---- GIVEN INFORMATION

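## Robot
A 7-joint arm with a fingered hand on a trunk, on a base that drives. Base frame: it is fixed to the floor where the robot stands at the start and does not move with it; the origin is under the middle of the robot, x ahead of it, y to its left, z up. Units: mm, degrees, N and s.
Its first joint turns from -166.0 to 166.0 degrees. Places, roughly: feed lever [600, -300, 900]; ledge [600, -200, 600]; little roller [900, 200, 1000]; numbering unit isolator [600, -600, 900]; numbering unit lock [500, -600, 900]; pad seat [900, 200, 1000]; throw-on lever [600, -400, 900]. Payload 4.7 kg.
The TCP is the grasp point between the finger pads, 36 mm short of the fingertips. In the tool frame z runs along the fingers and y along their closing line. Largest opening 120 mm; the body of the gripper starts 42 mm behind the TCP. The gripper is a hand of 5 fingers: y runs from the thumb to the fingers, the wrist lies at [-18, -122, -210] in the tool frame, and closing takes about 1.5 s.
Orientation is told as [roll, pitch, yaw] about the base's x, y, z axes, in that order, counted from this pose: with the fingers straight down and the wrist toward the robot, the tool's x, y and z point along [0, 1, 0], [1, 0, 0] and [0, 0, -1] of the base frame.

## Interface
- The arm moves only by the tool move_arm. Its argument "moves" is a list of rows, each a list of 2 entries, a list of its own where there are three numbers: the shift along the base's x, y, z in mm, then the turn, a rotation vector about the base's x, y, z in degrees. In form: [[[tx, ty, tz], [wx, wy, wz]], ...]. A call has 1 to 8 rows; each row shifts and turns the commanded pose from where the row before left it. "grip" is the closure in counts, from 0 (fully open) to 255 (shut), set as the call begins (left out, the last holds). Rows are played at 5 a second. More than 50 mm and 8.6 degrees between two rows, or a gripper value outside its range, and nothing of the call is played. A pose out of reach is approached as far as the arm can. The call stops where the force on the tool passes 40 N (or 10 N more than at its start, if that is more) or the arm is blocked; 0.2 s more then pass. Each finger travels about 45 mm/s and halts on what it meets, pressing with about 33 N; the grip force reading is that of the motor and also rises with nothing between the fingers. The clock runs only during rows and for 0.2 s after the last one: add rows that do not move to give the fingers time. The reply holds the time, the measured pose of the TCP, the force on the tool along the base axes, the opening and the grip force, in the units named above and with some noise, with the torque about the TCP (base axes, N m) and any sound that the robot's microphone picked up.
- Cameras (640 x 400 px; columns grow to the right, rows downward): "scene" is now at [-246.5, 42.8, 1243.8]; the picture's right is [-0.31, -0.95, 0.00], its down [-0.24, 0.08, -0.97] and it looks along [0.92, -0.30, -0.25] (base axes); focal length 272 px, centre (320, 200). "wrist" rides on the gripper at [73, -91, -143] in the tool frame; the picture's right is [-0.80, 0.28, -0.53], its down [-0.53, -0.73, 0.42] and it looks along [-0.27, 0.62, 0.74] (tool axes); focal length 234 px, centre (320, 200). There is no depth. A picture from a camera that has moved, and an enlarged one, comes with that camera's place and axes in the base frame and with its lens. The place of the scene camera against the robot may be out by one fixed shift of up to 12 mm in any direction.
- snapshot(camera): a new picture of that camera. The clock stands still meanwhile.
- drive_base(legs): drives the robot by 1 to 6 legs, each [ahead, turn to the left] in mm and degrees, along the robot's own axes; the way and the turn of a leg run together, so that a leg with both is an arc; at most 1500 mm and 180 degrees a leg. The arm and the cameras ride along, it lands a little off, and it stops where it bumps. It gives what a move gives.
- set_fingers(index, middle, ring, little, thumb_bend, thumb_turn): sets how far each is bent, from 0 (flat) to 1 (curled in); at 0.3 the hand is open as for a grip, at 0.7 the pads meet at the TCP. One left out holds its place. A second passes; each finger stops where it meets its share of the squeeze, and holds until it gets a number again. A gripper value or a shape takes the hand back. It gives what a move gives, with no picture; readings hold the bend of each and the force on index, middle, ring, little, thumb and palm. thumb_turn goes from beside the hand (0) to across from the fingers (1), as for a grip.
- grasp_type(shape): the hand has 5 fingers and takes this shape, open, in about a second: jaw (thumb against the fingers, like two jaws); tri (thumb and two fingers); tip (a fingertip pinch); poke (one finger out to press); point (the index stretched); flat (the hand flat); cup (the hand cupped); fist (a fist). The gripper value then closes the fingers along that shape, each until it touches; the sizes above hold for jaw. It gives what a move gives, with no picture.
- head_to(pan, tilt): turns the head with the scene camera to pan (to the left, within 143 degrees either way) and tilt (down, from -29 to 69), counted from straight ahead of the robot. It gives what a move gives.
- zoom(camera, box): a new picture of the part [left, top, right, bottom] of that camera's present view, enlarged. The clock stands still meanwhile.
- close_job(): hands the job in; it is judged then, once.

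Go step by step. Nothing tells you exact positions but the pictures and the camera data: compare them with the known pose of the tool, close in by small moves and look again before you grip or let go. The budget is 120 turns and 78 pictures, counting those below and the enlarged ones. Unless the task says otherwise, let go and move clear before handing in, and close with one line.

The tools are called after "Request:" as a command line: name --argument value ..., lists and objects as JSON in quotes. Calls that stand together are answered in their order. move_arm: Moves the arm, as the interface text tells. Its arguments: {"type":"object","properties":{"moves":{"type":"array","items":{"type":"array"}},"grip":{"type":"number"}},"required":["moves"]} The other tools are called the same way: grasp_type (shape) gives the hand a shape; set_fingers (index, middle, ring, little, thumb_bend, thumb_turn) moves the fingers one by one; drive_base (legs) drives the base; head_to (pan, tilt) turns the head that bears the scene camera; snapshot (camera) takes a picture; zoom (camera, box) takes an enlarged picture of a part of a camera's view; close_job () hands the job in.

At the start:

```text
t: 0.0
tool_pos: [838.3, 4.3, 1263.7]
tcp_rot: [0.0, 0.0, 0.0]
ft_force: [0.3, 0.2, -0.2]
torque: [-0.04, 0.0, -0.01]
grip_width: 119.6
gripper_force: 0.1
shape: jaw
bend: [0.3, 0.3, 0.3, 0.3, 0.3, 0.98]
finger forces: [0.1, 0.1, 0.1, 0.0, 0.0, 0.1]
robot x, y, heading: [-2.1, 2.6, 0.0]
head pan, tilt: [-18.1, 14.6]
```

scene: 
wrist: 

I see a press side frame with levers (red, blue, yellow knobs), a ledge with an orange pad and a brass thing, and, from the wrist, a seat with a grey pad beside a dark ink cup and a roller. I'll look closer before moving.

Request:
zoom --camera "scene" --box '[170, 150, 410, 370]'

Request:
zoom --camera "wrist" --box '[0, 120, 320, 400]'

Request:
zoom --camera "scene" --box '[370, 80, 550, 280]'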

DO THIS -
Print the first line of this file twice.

--------

DO THIS -
Output, from the data above, the lines from the line with "Its first joint" to the line with "The TCP is the" exactly as they stand, both ends included and nothing else.

SOLUTION BELOW -
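Its first joint turns from -166.0 to 166.0 degrees. Places, roughly: feed lever [600, -300, 900]; ledge [600, -200, 600]; little roller [900, 200, 1000]; numbering unit isolator [600, -600, 900]; numbering unit lock [500, -600, 900]; pad seat [900, 200, 1000]; throw-on lever [600, -400, 900]. Payload 4.7 kg.
The TCP is the grasp point between the finger pads, 36 mm short of the fingertips. In the tool frame z runs along the fingers and y along their closing line. Largest opening 120 mm; the body of the gripper starts 42 mm behind the TCP. The gripper is a hand of 5 fingers: y runs from the thumb to the fingers, the wrist lies at [-18, -122, -210] in the tool frame, and closing takes about 1.5 s.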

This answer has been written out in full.